After a scene break, Alison explains to Helena that she lost the
baby—one of Jimmy's cruellest speeches in Act 1 expressed the wish that
Alison would conceive a child and lose it—the two women reconcile but
Helena realises that what she's done is immoral and she in turn decides
to leave. She summons Jimmy to hear her decision and he lets her go with
a sarcastic farewell.
The play ends with a sentimental reconciliation between Jimmy and
Alison. They revive an old game they used to play, pretending to be
bears and squirrels, and seem to be in a state of truce.
Critical reception
At the time of production reviews of Look Back in Anger were
deeply negative.
Kenneth Tynan and
Harold Hobson were among the few critics to praise it, and are now
regarded among the most influential critics of the time.
For example, on
BBC
Radio's The Critics,
Ivor Brown began his review by describing the play's setting—a
one-room flat in the Midlands—as "unspeakably dirty and squalid" such
that it was difficult for him to "believe that a colonel's daughter,
brought up with some standards", would have lived in it.

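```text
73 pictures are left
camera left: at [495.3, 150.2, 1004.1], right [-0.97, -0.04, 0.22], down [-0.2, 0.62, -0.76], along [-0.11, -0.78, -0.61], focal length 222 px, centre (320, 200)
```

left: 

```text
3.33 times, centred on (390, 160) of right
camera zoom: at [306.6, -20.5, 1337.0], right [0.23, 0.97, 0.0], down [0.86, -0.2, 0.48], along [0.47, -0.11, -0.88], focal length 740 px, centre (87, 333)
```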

He expressed
anger at having watched a something that "wasted [his] time". The
Daily Mail's
Cecil Wilson wrote that the beauty of Mary Ure was "frittered away"
on a pathetic wife, who, "judging by the time she spends ironing, seems
to have taken on the nation's laundry". Indeed, Alison, Ure's character,
irons during Act One, makes lunch in Act Two, and leaves the ironing to
her rival in Act Three.
On the other hand,
Kenneth Tynan wrote that he "could not love anyone who did not wish
to see Look Back in Anger", describing the play as a "minor
miracle" containing "all the qualities...one had despaired of ever
seeing on the stage—the drift towards
anarchy,
the instinctive leftishness, the automatic rejection of "official"
attitudes, the
surrealist sense of humour (e.g., Jimmy describes an effeminate male
friend as a 'female
Emily Brontë'), the casual promiscuity, the sense of lacking a
crusade worth fighting for and, underlying all these, the determination
that no one who dies shall go unmourned."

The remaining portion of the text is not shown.